Specializes in ER and Home Health.

I love and thrive on being as PC as possible. But like everyone else, I am Human, thus by nature I am imperfect.

Specializes in Peds Hem, Onc, Med/Surg.

When I was younger my cousins and siblings used to call me white. Why? well I listen to rock music, I dress goth, I'm smart(honestly, my cousins thought only white people where smart) I didn't use their slang, etc and it used to hurt alot because it felt like they didn't want me to belong. I always felt like an outsider when our families got together.

Now... heck I don't care. Because white, mexican, spanish, whatever you call me I don't care. After that experience with my family I have come to realize you only call people that because of your own ignorance.(that and I am doing way better then them LOL)

Playing around though, like a poster above me stated is different and should only be done with people you really really know. (Which obviously is not in the workplace because you don't really know your coworks.)

But w/e nothing we can do will change it.

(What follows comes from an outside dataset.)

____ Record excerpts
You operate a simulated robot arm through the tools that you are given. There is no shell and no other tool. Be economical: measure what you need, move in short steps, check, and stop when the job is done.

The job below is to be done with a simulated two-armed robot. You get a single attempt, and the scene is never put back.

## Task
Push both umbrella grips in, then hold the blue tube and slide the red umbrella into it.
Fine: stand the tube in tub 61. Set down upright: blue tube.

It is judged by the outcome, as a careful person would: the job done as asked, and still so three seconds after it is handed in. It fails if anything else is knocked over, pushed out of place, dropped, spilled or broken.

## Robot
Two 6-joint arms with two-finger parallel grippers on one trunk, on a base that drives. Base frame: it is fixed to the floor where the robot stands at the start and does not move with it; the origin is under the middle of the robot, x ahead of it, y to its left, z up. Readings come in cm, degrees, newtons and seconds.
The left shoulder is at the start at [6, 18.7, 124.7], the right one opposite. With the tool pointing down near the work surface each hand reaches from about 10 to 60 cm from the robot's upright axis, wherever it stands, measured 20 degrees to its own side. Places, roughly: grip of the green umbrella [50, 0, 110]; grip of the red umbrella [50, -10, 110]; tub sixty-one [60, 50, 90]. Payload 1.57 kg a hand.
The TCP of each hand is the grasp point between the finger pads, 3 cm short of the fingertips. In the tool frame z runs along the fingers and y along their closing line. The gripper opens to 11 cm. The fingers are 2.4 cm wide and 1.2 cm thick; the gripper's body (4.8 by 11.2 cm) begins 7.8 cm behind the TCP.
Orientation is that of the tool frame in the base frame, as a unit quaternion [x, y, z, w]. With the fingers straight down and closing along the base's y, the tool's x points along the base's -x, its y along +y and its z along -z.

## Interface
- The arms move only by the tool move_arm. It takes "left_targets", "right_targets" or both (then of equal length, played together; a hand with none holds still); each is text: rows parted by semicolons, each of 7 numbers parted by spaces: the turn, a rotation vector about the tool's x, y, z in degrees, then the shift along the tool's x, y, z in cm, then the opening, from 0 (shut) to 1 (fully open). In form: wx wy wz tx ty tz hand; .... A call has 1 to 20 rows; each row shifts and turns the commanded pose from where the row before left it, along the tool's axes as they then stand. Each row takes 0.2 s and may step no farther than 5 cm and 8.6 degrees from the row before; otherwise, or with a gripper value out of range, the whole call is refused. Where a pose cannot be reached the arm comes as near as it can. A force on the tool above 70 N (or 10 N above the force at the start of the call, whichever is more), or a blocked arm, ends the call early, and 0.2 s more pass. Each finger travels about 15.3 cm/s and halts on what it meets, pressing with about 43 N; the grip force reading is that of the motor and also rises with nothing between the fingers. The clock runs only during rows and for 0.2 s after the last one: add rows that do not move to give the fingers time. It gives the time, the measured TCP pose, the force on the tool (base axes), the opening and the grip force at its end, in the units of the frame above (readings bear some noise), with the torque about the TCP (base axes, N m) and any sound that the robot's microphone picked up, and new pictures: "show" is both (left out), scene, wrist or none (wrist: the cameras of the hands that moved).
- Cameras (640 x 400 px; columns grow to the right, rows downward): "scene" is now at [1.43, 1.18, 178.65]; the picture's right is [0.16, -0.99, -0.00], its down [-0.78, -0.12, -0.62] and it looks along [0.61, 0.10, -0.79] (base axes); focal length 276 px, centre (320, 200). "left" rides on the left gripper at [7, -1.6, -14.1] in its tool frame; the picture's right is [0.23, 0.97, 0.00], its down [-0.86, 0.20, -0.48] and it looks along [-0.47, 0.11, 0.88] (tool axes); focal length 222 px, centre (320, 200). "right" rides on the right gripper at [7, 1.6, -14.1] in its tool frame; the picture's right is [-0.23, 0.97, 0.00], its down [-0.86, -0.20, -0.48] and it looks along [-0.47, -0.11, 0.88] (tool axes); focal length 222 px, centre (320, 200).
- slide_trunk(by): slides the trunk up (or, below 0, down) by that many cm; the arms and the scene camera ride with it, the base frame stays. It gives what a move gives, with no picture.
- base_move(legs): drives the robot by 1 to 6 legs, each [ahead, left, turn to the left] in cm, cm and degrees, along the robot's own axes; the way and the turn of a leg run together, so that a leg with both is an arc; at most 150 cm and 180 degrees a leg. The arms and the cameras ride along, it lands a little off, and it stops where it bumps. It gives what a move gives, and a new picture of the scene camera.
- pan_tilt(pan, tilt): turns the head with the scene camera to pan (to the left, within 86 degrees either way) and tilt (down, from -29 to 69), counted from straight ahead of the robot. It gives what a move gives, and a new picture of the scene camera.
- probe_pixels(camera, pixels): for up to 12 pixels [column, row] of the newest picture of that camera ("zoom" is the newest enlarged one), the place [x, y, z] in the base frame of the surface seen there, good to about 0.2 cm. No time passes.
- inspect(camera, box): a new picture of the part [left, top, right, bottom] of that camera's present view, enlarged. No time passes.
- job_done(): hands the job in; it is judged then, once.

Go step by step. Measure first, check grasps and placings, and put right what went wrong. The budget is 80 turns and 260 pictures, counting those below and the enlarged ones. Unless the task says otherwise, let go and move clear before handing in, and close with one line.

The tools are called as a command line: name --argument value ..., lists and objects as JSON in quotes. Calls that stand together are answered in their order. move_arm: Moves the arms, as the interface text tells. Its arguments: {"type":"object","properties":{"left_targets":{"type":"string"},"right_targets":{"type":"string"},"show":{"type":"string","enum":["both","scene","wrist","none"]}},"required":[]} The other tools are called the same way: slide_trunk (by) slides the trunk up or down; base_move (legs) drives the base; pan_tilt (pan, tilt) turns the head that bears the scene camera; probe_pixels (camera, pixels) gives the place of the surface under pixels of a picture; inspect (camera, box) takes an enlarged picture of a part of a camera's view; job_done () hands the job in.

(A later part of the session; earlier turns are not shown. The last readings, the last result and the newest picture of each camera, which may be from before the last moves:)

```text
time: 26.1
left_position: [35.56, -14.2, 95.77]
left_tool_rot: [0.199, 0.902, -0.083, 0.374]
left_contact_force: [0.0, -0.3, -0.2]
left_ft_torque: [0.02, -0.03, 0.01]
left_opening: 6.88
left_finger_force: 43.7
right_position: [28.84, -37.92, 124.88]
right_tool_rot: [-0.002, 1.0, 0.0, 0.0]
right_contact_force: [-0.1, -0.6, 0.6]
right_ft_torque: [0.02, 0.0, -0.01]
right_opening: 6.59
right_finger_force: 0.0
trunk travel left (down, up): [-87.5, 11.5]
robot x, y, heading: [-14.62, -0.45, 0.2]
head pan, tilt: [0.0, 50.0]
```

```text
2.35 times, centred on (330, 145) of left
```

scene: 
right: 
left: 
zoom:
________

Just my white two cents. LOL

showbizrn

432 Posts

Specializes in Behavioral Health, Show Biz.
i love and thrive on being as pc as possible. but like everyone else, i am human, thus by nature i am imperfect.

:twocents:

pc puts

all of us on point.

we have to be

soooo careful.

i steer clear of

any ethnic/cultural references

that might offend or hurt

someone's feelings. :down:

to some folks

it's like "walking on jello."

but hey

we're in a caring profession...right?;)

Specializes in LTC, Med/Surg, Peds, ICU, Tele.

I do feel like I have to walk on eggshells around people of certain races. I feel that this, unfortunately, puts up barriers to forming close relationships. But, I don't want to offend, so I do steer clear. Better safe than sorry.